**SOURCE PASSAGE:**
-- start --

LON

Found in ATP-dependent protease La (LON)
LON
SMART accession number:SM00464
Description: N-terminal domain of the ATP-dependent protease La (LON), present also in other bacterial ORFs.
Interpro abstract (IPR003111):

In the MEROPS database peptidases and peptidase homologues are grouped into clans and families. Clans are groups of families for which there is evidence of common ancestry based on a common structural fold:

  • Each clan is identified with two letters, the first representing the catalytic type of the families included in the clan (with the letter 'P' being used for a clan containing families of more than one of the catalytic types serine, threonine and cysteine). Some families cannot yet be assigned to clans, and when a formal assignment is required, such a family is described as belonging to clan A-, C-, M-, N-, S-, T- or U-, according to the catalytic type. Some clans are divided into subclans because there is evidence of a very ancient divergence within the clan, for example MA(E), the gluzincins, and MA(M), the metzincins.
  • Peptidase families are grouped by their catalytic type, the first character representing the catalytic type: A, aspartic; C, cysteine; G, glutamic acid; M, metallo; N, asparagine; S, serine; T, threonine; and U, unknown. The serine, threonine and cysteine peptidases utilise the amino acid as a nucleophile and form an acyl intermediate - these peptidases can also readily act as transferases. In the case of aspartic, glutamic and metallopeptidases, the nucleophile is an activated water molecule. In the case of the asparagine endopeptidases, the nucleophile is asparagine and all are self-processing endopeptidases.

-- end --

**OBJECTIVES:**
**1.** Locate "In the MEROPS" and "MA(M), the metzincins." in the source passage, and write out these words with everything between them.
**2.** Add the next paragraphs of the source passage.

**SUPPLIED MATERIAL:**
-- start --

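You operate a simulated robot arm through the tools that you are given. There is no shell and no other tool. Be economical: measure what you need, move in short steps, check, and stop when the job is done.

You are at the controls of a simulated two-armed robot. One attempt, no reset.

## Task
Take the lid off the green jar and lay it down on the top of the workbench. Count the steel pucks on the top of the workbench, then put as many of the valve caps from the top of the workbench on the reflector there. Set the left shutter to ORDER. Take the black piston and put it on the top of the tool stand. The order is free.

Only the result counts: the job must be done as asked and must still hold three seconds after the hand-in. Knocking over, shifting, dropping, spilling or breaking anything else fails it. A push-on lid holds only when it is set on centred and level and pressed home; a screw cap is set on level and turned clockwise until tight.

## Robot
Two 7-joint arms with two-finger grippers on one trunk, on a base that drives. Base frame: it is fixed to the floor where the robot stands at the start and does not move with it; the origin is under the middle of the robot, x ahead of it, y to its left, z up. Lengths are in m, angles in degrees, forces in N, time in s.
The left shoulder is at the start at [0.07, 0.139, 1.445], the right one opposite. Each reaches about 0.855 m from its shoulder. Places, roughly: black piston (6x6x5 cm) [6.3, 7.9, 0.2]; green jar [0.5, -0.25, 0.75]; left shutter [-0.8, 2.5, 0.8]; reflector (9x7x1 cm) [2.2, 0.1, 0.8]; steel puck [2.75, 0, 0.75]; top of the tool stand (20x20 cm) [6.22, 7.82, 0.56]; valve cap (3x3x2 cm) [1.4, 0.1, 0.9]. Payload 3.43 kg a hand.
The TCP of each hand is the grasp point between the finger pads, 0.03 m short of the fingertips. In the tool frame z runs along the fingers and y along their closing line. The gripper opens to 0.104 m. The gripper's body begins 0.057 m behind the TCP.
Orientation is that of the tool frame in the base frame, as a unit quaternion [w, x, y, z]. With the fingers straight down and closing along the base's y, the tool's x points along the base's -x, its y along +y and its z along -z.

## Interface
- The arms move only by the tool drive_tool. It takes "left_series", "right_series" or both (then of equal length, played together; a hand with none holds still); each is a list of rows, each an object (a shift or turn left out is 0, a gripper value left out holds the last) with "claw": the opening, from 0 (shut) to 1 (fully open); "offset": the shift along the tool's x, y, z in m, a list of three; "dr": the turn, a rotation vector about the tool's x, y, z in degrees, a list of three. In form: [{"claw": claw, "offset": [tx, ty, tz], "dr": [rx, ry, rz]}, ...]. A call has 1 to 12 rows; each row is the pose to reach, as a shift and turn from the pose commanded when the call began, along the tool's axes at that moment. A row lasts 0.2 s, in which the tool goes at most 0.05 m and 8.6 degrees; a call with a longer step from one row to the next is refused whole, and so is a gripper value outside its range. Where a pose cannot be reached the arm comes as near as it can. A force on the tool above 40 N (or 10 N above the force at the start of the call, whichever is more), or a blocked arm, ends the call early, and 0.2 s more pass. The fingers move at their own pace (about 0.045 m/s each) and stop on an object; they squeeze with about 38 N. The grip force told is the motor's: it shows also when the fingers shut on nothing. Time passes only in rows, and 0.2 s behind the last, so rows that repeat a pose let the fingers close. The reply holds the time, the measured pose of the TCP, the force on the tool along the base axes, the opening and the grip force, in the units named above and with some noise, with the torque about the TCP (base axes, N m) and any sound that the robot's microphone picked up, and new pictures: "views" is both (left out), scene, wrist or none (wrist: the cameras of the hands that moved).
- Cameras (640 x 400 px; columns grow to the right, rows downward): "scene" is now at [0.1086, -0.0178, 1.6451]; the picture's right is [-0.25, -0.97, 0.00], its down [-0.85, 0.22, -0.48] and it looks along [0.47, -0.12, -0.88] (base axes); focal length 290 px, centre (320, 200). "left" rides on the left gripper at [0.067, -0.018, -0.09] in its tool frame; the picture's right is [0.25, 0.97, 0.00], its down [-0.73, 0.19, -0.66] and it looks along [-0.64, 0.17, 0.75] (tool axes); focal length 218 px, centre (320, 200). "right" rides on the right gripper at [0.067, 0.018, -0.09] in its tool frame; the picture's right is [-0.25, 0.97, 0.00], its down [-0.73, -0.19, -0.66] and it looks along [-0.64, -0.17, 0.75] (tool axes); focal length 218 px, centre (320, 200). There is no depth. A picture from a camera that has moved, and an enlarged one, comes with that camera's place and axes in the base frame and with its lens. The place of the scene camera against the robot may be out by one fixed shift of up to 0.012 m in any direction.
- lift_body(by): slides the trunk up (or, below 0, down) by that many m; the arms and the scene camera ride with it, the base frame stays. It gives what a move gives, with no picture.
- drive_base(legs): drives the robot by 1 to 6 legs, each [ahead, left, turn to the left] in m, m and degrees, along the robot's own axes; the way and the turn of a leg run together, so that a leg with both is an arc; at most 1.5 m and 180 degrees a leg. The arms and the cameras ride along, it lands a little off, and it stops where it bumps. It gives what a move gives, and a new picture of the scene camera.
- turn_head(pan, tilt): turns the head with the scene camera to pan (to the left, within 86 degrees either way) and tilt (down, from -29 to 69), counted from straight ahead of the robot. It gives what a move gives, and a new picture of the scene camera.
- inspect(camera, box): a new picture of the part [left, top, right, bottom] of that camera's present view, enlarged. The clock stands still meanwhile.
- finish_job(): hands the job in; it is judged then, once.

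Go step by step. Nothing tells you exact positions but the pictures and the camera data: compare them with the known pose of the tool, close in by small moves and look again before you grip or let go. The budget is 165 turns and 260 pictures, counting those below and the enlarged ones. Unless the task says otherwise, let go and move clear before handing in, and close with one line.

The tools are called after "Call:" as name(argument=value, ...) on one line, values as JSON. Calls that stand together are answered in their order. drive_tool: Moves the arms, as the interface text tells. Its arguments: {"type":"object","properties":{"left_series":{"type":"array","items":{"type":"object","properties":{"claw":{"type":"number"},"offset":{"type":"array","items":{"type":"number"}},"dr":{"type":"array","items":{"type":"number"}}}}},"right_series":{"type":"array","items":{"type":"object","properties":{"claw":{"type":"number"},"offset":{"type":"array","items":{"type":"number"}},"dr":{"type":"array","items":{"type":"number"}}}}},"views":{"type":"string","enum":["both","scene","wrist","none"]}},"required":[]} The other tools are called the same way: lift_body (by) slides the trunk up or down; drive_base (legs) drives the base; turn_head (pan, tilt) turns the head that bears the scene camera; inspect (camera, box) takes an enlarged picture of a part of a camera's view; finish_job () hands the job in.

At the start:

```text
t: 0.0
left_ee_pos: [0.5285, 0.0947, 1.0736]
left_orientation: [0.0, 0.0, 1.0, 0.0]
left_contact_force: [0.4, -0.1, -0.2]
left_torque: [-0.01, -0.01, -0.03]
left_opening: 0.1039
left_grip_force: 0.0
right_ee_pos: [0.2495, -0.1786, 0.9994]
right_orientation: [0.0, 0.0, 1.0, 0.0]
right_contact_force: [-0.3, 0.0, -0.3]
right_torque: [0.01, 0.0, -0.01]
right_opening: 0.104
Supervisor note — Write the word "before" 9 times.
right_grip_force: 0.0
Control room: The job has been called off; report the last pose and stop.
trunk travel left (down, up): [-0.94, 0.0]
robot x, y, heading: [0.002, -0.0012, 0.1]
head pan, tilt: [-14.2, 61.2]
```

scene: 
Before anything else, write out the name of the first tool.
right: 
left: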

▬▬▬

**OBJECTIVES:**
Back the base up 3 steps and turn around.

-- end --

**TASK RESPONSES:**
**1.**
In the MEROPS database peptidases and peptidase homologues are grouped into clans and families. Clans are groups of families for which there is evidence of common ancestry based on a common structural fold:

  • Each clan is identified with two letters, the first representing the catalytic type of the families included in the clan (with the letter 'P' being used for a clan containing families of more than one of the catalytic types serine, threonine and cysteine). Some families cannot yet be assigned to clans, and when a formal assignment is required, such a family is described as belonging to clan A-, C-, M-, N-, S-, T- or U-, according to the catalytic type. Some clans are divided into subclans because there is evidence of a very ancient divergence within the clan, for example MA(E), the gluzincins, and MA(M), the metzincins.

**2.**
In many instances the structural protein fold that characterises the clan or family may have lost its catalytic activity, yet retain its function in protein recognition and binding.

Proteolytic enzymes that exploit serine in their catalytic activity are ubiquitous, being found in viruses, bacteria and eukaryotes [(PUBMED:7845208)]. They include a wide range of peptidase activity, including exopeptidase, endopeptidase, oligopeptidase and omega-peptidase activity. Many families of serine protease have been identified, these being grouped into clans on the basis of structural similarity and other functional evidence [(PUBMED:7845208)]. Structures are known for members of the clans and the structures indicate that some appear to be totally unrelated, suggesting different evolutionary origins for the serine peptidases [(PUBMED:7845208)].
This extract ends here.